Export-dead recovery

Governmental exhortations for the nation to aspire to an
'export-led recovery' have been exposed again as pure
hypocrisy, so long as the Kiwi dollar remains at the mercy
of global currency speculators—a point made before in this
blog, and articulated best by Bryan Gould in his books and
opinion pieces. Rakon chairman Bryan Mogridge was on
Morning Report today bemoaning the Kiwi dollar's current
high value but lamenting even more its volatility. A year or
so ago it was about 85c to the US dollar, earlier this year it
plunged to 50c, and now it's back up at 67c. Which, as
Mogridge says, makes sensible business planning almost
impossible. Calling for something to be done about it, he
went on: 'I just don't think we can allow overseas punters
to make money playing with our currency.' This guy's no -
left-wing radical, remember, but a stalwart of the NZ
business world. As he points out, at the moment the Kiwi
dollar is the seventh most traded currency in the world!
Easy pickings for international speculators and investors
while the real New Zealand economy suffers.

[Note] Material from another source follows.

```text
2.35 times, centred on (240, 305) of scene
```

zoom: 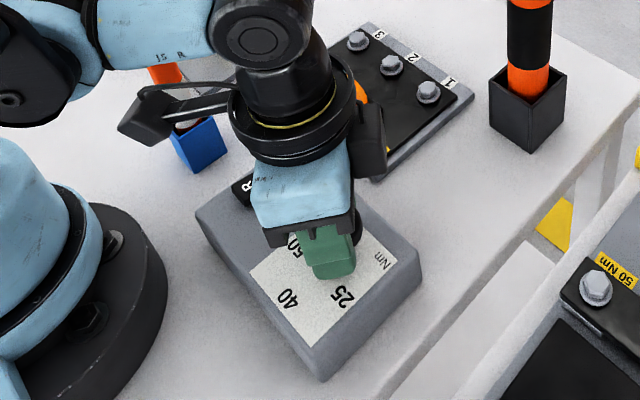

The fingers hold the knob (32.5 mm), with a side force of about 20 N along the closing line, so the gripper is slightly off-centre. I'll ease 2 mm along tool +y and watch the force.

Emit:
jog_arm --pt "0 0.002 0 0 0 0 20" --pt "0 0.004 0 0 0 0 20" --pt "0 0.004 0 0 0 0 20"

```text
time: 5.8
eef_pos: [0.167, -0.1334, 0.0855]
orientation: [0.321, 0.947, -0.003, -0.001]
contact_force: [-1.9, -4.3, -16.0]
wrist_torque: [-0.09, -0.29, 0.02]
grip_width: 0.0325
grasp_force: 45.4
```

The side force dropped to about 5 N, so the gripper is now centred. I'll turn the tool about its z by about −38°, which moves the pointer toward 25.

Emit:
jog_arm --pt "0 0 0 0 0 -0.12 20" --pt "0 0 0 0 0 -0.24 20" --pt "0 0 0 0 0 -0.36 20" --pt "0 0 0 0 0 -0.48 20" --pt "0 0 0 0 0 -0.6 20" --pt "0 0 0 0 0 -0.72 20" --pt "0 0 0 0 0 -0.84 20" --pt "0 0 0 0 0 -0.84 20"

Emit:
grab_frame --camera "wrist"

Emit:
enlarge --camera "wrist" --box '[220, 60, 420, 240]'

Yet Treasury
and the Government (the last one as much as this one) are
content to leave this outrage untouched. As long as that
remains the case, New Zealand has no real claim to be a
sovereign nation at all, let alone one spearheading an
'export-led recovery.'

By the way, Mogridge said he had 'no instant-pudding
answer' to the problem, which I find a refreshing way of
putting it, when the default observation of most analysts
and commentators to most problems is that there is no
'silver bullet' solution. More pudding, please; no bullets.

1 comment:

Giovanni Tiso said...

Meanwhile the prospect of a capital gains tax will be met, as always, with instant bullets.